Montreal-based modern psych-pop band Elephant Stone shared the single + video “M. Lonely” (“Mr. Lonely”), the latest offering from their upcoming concept EP Le voyage de M. Lonely dans la lune, out February 18 via Elephants On Parade. Setting the stage for the EP’s storyline, the track finds the hermetic titular character upset about a worldwide epidemic that forces the rest of the planet’s population to stay home, ultimately deciding he must leave earth for his own reclusive sanity. Sung entirely in French, a departure for the English-speaking band, the EP doubles as a “love letter to Montreal, Quebec, and all of our French-speaking fans around the world,” says Rishi Dhir, who has helmed the band for the past thirteen years. The song today follows “La fusée du chagrin” (“The Rocket of Sorrow”) telling the story of M. Lonely’s psychedelic journey into space. The band also announced a North American tour for this upcoming May following an appearance at SXSW, with dates and tickets available here.

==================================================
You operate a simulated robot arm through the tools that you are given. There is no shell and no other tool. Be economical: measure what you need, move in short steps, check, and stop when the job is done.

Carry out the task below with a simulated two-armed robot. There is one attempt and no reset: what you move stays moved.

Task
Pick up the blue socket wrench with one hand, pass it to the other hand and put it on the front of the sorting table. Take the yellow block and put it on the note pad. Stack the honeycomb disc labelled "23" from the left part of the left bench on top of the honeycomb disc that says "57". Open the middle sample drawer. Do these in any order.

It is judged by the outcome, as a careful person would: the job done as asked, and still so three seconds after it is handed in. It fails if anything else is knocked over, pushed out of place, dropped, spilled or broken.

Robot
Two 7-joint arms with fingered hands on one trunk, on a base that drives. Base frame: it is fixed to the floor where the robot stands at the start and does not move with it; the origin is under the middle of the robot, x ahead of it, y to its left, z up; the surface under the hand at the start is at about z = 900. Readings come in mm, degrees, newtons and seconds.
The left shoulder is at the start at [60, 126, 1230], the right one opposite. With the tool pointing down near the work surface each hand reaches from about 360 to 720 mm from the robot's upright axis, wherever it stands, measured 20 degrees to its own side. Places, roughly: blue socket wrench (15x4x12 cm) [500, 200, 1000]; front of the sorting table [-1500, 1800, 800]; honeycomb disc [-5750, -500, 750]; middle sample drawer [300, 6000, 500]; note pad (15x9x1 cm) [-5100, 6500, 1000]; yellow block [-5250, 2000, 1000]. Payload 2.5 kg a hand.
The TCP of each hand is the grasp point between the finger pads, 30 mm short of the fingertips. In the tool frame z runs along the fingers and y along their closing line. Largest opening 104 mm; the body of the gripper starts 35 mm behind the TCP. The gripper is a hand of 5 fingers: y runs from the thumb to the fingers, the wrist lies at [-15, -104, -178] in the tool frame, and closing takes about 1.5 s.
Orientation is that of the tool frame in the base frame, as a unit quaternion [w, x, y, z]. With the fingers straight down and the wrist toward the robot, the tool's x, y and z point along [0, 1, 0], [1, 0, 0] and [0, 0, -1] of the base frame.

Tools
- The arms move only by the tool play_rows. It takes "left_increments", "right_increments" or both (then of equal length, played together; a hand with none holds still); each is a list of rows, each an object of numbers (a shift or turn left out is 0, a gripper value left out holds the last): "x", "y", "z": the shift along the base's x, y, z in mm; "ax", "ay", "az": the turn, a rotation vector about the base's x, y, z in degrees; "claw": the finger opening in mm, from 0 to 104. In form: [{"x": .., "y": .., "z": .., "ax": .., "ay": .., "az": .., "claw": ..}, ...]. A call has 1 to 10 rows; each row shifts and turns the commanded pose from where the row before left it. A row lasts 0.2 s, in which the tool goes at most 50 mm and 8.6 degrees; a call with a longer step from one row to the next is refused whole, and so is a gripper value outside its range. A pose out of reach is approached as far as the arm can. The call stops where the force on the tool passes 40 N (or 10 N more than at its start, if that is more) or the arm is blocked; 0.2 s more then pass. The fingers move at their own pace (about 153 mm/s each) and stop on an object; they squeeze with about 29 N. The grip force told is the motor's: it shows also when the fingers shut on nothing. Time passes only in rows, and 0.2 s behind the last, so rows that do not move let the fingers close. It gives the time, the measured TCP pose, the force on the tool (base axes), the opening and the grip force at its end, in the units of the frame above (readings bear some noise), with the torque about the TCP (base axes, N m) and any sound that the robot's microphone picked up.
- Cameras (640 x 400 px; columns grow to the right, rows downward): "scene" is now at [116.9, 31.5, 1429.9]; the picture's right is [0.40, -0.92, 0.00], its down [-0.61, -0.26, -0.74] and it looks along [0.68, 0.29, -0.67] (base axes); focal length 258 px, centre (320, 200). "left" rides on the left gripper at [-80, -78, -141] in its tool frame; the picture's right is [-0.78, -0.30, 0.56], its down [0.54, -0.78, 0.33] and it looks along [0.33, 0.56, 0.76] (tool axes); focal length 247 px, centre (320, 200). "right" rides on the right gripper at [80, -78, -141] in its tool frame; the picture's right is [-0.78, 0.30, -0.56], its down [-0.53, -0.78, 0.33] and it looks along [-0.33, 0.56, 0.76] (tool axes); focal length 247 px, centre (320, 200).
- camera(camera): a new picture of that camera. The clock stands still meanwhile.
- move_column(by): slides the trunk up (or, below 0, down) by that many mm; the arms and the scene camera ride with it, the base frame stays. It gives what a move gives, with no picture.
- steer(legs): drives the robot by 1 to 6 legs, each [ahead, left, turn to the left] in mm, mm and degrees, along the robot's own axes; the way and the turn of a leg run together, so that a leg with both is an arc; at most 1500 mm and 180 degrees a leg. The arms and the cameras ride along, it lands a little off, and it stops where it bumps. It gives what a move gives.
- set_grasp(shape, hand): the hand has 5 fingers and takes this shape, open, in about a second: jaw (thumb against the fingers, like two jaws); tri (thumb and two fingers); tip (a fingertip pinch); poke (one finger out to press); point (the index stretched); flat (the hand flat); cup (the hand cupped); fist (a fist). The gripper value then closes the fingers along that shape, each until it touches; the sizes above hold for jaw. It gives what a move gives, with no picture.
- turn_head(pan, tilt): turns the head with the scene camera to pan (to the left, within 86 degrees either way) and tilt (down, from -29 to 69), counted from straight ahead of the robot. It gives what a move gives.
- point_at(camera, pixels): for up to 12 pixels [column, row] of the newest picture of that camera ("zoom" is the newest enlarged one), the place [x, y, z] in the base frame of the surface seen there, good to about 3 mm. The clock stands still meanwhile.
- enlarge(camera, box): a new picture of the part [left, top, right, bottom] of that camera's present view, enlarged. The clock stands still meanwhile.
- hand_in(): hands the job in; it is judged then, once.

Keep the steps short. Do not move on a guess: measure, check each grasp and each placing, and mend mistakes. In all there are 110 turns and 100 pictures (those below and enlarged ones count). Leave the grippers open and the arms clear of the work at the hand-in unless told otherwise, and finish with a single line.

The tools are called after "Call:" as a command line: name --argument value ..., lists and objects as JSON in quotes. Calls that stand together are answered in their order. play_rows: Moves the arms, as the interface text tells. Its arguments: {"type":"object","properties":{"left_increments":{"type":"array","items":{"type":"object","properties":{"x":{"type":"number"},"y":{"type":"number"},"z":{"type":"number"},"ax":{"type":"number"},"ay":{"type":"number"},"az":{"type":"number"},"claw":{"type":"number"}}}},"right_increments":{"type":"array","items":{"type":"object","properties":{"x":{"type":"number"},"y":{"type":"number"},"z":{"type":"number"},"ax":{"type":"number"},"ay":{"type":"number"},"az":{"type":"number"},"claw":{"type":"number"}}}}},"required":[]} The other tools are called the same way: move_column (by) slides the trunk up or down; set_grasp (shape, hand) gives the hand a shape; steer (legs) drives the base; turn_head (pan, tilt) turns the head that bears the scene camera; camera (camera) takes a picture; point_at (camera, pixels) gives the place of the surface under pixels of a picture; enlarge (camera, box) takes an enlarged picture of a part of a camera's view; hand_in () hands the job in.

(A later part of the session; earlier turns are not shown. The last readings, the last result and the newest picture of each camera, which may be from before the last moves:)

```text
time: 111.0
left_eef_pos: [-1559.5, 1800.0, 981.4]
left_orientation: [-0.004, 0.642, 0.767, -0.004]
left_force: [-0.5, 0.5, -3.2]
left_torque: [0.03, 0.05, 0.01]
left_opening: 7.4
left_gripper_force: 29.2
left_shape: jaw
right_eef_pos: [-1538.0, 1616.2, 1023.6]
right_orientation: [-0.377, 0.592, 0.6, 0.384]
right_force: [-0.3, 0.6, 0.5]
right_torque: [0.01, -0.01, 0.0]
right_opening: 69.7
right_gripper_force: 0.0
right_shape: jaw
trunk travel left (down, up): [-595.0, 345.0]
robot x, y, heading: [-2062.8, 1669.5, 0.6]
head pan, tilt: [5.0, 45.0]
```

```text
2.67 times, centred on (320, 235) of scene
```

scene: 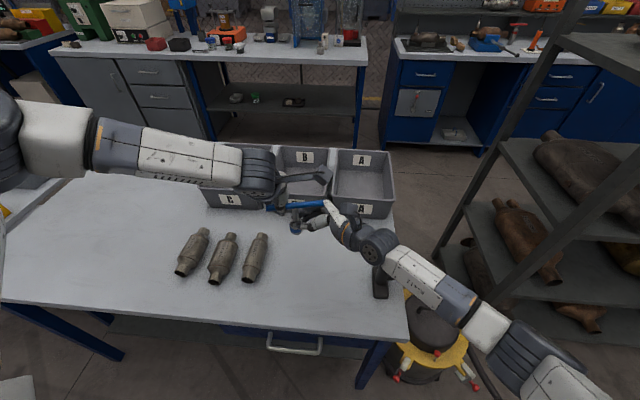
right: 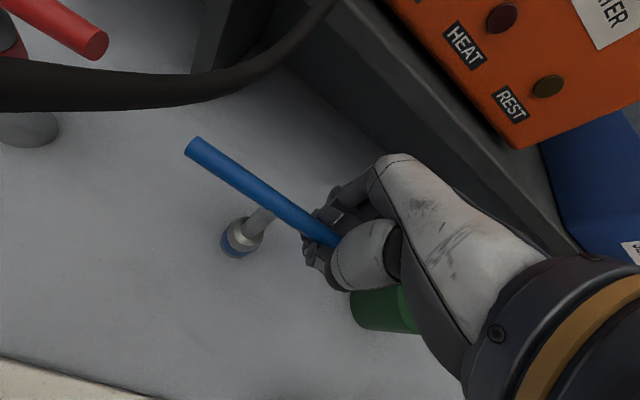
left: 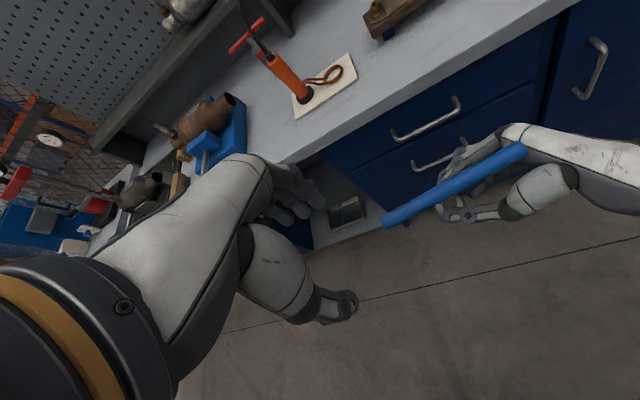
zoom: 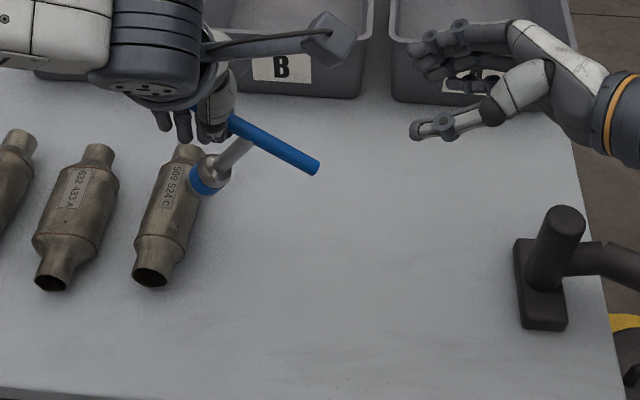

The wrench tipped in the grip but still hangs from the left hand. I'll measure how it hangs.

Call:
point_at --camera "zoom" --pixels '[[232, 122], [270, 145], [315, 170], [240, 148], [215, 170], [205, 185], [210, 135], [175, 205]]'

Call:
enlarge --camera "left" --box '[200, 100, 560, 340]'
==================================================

Dhir explains, “The riff from this song dates back to my time playing with The Black Angels in 2012. Following our gig in Nashville, Christian Bland (The Black Angels’ guitarist) and I proceeded to get drunk backstage and started jamming. Coaxed by Alex Mass (The Black Angels’ vocalist), we came up with the idea of creating a new band called The Woodpeckers: playing primal 60’s garage while wearing Woody Woodpecker masks. We both came up with tunes on the spot and, 10 years later, mine ended up evolving into ‘M. Lonely.’ Anyhow, I’m still waiting for those Woody Woodpecker masks…”
Le voyage de M. Lonely dans la lune picks up the personal aspects of survival explored on the group’s previous album Hollow, and what that means on a dying planet with or without people. “I built this storyline about a hermit who is very content in his solitary world, until a world event happens that causes everyone else to stay home as well…sound familiar?” Dhir explains. “He sees this as a mockery of him and his choices, deciding instead to build a rocket ship to the moon to be left alone.” Unraveling over the course of four songs with raucous hooks and voltaic synths on the first two tracks, and lonely, soft melodies on the last two, M. Lonely, Dhir says, “ultimately realizes he was happier back on imperfect earth with all of its imperfect people.”